-- begin ARTICLE --

Oh yes! As you know, we have all of these ...
We had another subversive way of retaining the fun of play while eschewing the usual materialism.
You know those ghastly cards that they pay a fortune for and that usually contain duplicates of ones they already have and no one wants to swap? We did the same - with bottle tops.
Utilised hunter-gatherer skills to find them, cheered when we found a 'rare' one, cost nothing, no environmental ramifications (in fact we were clearing and recycling) ... but alas, we couldn't motivate any other kids to join in so we couldn't do swaps.
This is priceless, Minx.
I love the line,"...I had peeled him away...with a box of small spears."
Great games!
Yay for old-fashioned games! Teach him chess and cards and you'll have the full set!
Introducing Chinese Chequers will not lead to anything more sinister than another lovely board game, Yodood. This tactile tactical game has never given me an urge to lop off zombies heads with a chainsaw on the Xbox!
Ah, yes, Debi, the horrors of the greed inducing Pokemon and Yu Gio cards are well known to my very hip self but I caused a minor riot a while ago by suggesting that the kids could make their own top trumps cards. I thought it was a brilliant idea.
Funnily enough, Leslie, most of these games are nearly priceless. I bought the jacks for about 50p and found the Spillikins in a charity shop!
They are, John G, what did you play?
Skipping, Babs, skipping is where it's at, along with 5 stones, Nine Men's Morris, Stick in the Mud, Leapfrog....
Yes, FB.
Hell love "Mumblety-Peg"- we play it with bowie Knives here in Texas, but you guys probably just want to use Butter/Jam Knives.
If it looks like I might lose, I always go for the Default Win and bury the knife into my own foot...but not everyone can be that tough...or stupid.
Oh, Split the Kipper is pretty good too and sounds bloody british too!
http://strange-games.blogspot.com/2007/10/split-kipper-strange-games-with-knives.html
Well, thank you, Bullets, I spent a delightful hour perusing the delights of the 'Strange Games' blog! I still don't get the Mumblety thing - please put me out of my misery.
So that's what spillikins are. I remember reading about them in a book when I was a child and wondering what they were. Oh yeah, we had them here, we called the game "Pick up Sticks"!
Now, how about a game of dominoes?
Also known as 'Jack Straws' Vanilli. I guess Jenga is the same sort of game but a little more ordered.
ccMumblety peg, also known as mumblepeg and mumble-the-peg, is an old game generally played between two people with the aid of a pocket knife. In one version of the game, two opponents stand opposite one another with their feet shoulder-width apart. The first player then takes the knife and throws it to "stick" in the ground as near his own foot as possible. The second player then repeats the process. Whichever player "sticks" the knife closest to his own foot wins the game.

-- end ARTICLE --

**GIVEN INSTRUCTION**. In the article, find "Introducing Chinese Chequers" and reproduce everything up to and including "a brilliant idea.".

-- begin SOURCE EXCERPT --

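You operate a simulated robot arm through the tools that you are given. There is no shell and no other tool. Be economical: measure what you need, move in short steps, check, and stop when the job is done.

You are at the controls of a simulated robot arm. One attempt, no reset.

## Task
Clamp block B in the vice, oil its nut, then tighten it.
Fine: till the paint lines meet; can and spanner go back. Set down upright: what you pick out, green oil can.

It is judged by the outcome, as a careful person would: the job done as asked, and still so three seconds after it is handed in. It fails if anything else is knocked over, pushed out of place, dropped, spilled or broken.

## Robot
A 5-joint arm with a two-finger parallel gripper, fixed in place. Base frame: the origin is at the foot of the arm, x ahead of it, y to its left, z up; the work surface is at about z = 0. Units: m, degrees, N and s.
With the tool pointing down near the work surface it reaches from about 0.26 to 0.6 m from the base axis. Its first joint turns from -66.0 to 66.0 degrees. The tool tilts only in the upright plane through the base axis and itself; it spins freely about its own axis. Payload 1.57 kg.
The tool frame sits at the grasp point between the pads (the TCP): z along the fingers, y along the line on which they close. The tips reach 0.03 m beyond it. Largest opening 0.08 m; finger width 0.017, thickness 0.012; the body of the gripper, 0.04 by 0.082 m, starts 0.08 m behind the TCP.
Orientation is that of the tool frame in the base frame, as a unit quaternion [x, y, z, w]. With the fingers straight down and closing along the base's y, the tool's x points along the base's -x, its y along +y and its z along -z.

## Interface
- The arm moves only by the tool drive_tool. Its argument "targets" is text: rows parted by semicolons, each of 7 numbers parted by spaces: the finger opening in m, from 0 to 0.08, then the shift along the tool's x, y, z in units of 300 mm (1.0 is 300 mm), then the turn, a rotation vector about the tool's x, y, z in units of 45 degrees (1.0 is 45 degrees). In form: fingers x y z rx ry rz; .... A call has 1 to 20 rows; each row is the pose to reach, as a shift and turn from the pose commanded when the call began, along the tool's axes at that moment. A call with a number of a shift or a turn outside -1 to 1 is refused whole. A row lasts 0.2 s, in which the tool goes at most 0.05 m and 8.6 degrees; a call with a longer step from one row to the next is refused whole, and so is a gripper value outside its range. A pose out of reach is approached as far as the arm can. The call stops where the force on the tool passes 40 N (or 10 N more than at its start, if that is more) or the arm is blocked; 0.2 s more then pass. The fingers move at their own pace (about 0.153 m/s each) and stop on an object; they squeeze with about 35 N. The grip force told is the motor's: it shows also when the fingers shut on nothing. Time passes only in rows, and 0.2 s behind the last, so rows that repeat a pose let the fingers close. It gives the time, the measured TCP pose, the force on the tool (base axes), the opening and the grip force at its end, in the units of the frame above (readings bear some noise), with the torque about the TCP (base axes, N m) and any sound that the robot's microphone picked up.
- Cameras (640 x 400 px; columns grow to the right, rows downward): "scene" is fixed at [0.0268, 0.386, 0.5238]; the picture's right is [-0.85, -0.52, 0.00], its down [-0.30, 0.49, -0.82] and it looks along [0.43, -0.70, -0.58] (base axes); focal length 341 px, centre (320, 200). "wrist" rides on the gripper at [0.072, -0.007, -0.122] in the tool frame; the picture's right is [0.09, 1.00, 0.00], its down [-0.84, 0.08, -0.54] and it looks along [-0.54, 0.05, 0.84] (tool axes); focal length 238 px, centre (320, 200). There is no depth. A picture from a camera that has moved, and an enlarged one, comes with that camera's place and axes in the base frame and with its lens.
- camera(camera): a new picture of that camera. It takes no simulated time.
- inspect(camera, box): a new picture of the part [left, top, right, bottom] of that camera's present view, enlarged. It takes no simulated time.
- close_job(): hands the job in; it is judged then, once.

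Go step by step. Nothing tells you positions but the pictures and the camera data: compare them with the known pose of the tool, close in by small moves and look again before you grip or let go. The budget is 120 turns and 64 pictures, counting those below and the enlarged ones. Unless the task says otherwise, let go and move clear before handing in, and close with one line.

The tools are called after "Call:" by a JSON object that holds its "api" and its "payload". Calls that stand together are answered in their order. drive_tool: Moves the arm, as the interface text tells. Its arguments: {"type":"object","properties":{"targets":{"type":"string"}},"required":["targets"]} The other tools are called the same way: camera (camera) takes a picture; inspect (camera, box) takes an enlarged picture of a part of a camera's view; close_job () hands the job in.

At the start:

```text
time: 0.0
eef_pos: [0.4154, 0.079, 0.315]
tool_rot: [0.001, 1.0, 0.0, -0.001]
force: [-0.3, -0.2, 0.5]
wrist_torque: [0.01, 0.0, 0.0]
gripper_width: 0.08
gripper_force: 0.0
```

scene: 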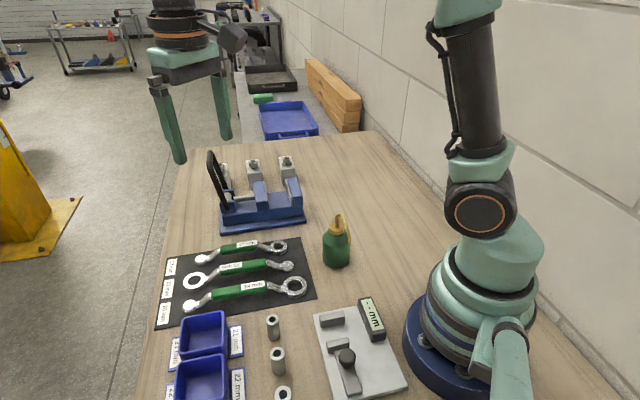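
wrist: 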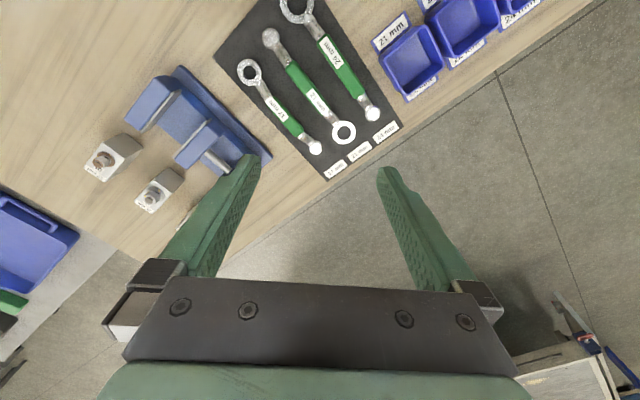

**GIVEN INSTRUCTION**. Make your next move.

-- end SOURCE EXCERPT --

**RESULT BELOW**.
Introducing Chinese Chequers will not lead to anything more sinister than another lovely board game, Yodood. This tactile tactical game has never given me an urge to lop off zombies heads with a chainsaw on the Xbox!
Ah, yes, Debi, the horrors of the greed inducing Pokemon and Yu Gio cards are well known to my very hip self but I caused a minor riot a while ago by suggesting that the kids could make their own top trumps cards. I thought it was a brilliant idea.